We have just moved my mother-in-law into our home. My husband works and I will be her primary caregiver. I will be working with a team of doctors and would like to use home health care. She is 87 and has congestive heart failure, stage 4 renal disease, and type 2 diabetes. The past several years she has stayed up until 2-3 am reading and sleeping in her chair. Then she goes to bed and sleeps until noon. The doctor has stressed to her that a schedule is imperative because of taking her medicines on a regular time frame to avoid dialysis. How should we change her schedule and how much should she be sleeping? She wants to sleep all the time. I am having to constantly wake her up to give her medicines to her. I know that she is 87 years old but I am trying to give her the proper care. She was living by herself in an assisted living facility that prepared her meals and home health was coming on a weekly basis to fill her medicine box. I am now preparing her meals and dispensing her medicines. Any help would be appreciated. This has been a real challenge!!

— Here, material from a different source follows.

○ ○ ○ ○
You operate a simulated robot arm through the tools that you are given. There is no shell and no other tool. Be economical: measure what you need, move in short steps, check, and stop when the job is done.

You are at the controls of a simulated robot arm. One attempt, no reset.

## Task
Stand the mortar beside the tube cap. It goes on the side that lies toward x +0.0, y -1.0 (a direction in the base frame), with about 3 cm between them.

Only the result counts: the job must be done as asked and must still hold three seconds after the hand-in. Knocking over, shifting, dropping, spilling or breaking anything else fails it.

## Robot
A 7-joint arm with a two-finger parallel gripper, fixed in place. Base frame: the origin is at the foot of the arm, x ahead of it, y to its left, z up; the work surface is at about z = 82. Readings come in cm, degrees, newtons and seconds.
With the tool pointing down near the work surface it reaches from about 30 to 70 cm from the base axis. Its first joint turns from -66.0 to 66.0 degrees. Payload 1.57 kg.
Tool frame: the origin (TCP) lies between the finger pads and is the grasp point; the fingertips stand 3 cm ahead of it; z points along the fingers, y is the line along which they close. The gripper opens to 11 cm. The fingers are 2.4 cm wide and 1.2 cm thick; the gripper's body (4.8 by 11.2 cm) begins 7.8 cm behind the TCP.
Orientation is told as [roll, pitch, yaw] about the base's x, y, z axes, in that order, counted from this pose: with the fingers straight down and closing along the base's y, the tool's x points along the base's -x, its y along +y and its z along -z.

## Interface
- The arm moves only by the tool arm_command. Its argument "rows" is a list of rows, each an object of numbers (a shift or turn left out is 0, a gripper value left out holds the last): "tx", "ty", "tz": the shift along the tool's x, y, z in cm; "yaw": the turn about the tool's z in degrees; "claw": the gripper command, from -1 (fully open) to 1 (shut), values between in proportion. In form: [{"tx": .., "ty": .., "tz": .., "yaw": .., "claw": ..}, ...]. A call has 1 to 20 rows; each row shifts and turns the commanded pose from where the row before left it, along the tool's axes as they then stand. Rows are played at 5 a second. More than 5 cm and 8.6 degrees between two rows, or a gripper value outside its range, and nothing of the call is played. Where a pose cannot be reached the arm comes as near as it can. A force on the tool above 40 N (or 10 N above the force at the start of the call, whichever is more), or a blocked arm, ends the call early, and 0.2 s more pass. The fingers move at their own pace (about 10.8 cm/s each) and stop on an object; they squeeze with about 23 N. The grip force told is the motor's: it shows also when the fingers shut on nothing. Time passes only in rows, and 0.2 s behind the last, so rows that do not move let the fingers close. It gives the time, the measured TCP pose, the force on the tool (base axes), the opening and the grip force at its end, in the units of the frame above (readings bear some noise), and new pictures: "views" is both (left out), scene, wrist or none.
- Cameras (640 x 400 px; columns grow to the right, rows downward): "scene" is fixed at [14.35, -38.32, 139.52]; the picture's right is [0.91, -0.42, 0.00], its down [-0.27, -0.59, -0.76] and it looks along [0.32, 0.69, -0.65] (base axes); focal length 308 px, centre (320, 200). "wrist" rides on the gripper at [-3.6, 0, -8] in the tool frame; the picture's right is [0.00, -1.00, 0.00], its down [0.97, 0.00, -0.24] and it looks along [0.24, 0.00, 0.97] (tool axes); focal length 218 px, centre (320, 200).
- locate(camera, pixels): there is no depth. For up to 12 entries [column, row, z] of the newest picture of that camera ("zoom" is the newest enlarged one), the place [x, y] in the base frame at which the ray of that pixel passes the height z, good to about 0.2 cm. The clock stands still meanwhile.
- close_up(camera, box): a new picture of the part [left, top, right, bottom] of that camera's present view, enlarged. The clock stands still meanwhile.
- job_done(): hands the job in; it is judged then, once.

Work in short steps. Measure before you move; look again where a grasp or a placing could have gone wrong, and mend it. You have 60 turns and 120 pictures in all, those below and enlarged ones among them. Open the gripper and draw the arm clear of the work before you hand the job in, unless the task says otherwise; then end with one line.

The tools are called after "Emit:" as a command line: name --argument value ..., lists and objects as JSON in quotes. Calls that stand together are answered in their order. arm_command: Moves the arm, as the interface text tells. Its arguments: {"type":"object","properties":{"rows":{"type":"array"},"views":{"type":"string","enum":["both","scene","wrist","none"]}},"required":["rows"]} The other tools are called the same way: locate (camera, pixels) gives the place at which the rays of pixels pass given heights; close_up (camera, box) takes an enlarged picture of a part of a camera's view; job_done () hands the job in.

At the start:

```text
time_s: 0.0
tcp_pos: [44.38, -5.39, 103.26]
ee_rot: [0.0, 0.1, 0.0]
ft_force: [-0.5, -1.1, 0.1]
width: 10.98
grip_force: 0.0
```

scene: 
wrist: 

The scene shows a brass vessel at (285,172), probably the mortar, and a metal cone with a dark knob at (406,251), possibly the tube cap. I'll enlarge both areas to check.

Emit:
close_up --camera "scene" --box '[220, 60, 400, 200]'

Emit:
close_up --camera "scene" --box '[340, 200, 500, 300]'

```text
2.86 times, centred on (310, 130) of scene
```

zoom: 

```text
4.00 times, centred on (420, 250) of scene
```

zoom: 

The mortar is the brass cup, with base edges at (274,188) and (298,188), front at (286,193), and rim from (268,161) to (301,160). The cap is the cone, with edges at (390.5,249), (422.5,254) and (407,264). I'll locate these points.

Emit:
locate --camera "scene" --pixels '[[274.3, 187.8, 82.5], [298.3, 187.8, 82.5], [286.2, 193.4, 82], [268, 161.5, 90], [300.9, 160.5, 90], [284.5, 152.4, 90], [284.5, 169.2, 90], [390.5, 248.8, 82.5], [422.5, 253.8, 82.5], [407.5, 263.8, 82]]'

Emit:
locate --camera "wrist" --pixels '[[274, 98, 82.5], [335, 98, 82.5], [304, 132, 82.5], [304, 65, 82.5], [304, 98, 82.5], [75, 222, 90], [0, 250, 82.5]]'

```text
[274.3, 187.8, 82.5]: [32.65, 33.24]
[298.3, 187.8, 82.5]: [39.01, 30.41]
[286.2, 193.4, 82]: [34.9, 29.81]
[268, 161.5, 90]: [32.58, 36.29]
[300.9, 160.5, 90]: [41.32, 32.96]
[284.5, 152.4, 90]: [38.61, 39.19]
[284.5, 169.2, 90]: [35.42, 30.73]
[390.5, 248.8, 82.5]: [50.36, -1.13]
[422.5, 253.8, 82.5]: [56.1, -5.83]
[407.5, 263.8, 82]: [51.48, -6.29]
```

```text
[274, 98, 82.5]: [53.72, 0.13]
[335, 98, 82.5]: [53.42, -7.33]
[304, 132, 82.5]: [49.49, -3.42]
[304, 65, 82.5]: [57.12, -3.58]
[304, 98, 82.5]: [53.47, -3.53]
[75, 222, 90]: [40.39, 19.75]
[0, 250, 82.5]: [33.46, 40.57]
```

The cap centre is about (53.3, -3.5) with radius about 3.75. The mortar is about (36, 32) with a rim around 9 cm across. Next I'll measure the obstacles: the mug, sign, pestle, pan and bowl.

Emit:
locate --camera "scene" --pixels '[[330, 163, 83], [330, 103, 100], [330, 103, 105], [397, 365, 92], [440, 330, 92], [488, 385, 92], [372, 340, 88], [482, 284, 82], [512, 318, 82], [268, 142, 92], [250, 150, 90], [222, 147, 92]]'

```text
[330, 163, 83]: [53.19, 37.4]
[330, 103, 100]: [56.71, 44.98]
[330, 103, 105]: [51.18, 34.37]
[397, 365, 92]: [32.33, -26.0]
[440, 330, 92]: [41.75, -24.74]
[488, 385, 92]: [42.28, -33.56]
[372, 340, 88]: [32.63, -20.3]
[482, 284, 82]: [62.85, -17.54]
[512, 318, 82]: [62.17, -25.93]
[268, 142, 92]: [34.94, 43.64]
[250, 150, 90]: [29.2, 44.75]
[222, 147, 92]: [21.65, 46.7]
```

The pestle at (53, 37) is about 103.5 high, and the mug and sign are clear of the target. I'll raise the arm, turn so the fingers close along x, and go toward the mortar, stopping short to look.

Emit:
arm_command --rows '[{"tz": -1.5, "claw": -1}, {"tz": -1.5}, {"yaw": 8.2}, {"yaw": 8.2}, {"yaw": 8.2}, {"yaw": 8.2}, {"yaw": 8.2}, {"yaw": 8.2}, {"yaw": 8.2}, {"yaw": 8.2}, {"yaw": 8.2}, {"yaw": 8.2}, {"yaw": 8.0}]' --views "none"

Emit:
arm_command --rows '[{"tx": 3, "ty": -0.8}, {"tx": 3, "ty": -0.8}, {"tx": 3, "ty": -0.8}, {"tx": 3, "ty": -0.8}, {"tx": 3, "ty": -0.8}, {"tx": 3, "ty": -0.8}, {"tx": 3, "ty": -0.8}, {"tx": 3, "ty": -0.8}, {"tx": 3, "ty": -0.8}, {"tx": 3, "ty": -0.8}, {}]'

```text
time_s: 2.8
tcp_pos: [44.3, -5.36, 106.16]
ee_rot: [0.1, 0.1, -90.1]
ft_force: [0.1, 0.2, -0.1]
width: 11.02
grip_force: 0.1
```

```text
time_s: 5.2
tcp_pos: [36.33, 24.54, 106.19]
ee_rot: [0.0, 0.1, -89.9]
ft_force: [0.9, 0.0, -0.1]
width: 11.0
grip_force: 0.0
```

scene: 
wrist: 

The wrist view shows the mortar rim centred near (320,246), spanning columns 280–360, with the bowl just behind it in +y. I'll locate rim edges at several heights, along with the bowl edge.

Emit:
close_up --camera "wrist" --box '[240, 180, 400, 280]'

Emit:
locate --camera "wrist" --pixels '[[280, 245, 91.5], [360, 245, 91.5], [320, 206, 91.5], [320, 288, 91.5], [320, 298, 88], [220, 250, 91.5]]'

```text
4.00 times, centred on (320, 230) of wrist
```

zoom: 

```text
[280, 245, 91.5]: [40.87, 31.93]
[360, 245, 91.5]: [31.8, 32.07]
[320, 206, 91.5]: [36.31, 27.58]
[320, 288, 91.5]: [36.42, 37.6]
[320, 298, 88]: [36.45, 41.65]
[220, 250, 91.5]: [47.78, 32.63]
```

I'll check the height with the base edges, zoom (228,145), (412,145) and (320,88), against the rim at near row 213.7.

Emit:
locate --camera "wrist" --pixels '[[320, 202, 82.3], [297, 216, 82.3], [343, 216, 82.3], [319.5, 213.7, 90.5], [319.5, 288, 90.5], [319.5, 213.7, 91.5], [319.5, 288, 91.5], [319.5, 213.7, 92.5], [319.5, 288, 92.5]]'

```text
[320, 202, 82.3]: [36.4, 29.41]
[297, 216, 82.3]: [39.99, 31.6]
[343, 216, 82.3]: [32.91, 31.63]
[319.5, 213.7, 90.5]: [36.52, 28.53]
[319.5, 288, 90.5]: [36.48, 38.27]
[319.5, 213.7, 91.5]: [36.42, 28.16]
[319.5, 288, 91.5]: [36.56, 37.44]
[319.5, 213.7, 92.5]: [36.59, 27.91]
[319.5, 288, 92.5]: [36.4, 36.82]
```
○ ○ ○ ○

I have a sleep disorder and so I have done a fair amount of reading and regularly see specialists. As far as I can tell, there is nothing inherently healthier about going to bed at 9 pm compared to going to bed at 2 am. We all need a certain amount of uninterrupted sleep per 24 hour period. But there is no "magic" period when that has to occur.
I don't think you have to change her schedule for her health, but it is perfectly OK to change it to suit your needs.
Bear in mind that diuretics like Lasix can make her GFR results look abnormal. Buy a stethoscope and listen to her lungs. On a good day you just hear air whooshing in and out. If fluids build up the lungs will be muffled or crackly and she may cough a lot. Summer heat and humidity are tough on CHF patients.
Listen to her heart, get to know the normal sound so you can tell if it is too slow or too fast or if it is faint. Watch, listen, learn.
As for urine output, it's much easier to weigh her every AM & PM. A gain of more than 2 pounds should be treated as needing a diuretic. Ankles sometimes swell, sometimes not. The weight is the key. Make sure she drinks PLENTY of water - at least 8 glasses per day. That's water, not cola, not tea, not juice, not coffee.
How's her appetite?
Otherwise I agree with everyone, especially about the happy sleeping compromises.